Coleman’s first step after block clearance was 1.19m long and his second and third 1.35m and 1.44m respectively (recall the IAAF defined the first step as the one that took place after block clearance). His step frequency was 4.84Hz, 4.41 Hz and 4.69Hz at the same steps. Most elite male sprinters will only slightly increase this step frequency over the course of the race—this shows how fast elite sprinters are from the gun.
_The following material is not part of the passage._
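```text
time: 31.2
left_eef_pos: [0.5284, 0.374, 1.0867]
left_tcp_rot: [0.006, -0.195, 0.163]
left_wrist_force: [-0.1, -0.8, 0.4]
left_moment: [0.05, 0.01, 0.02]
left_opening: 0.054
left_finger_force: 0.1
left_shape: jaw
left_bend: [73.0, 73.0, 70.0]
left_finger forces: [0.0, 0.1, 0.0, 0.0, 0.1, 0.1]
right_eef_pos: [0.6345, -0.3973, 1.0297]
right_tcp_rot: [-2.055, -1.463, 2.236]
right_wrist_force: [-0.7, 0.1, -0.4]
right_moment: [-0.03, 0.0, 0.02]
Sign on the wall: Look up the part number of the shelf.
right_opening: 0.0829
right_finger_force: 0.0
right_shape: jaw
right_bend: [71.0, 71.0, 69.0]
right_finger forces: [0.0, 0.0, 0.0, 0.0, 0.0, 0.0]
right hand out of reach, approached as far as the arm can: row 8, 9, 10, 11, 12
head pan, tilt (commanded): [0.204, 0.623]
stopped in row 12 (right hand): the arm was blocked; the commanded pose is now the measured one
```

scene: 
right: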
In terms of trunk angle Coleman’s was 41.6 degrees on the third step while Baker displayed the highest angle of 56.3 degrees. In the first three steps from block clearance Coleman lifted his trunk by 1.4 degrees. This will give sprint coaches an idea as to what’s required to sustain an optimum acceleration.
Take home value
The lAAF’s willingness to share their biomechanical data must be applauded. For everyday sprint coaches the data can be illuminating. However, you will need to be able to see through that which could be superfluous for your coaching. Unless you have such a high-tech biomechanical set-up then you will somewhat obviously not be able to measure the same parameters as the IAAF did and get such a blueprint on your athletes.
Nevertheless, the data confirms many of the everyday sprint coaching cues and techniques that sprint coaches up and down the country will be using. And the data relating to trunk angles and length of the first three steps and time to 10m will provide some markers for those wanting to chase after Christian Coleman!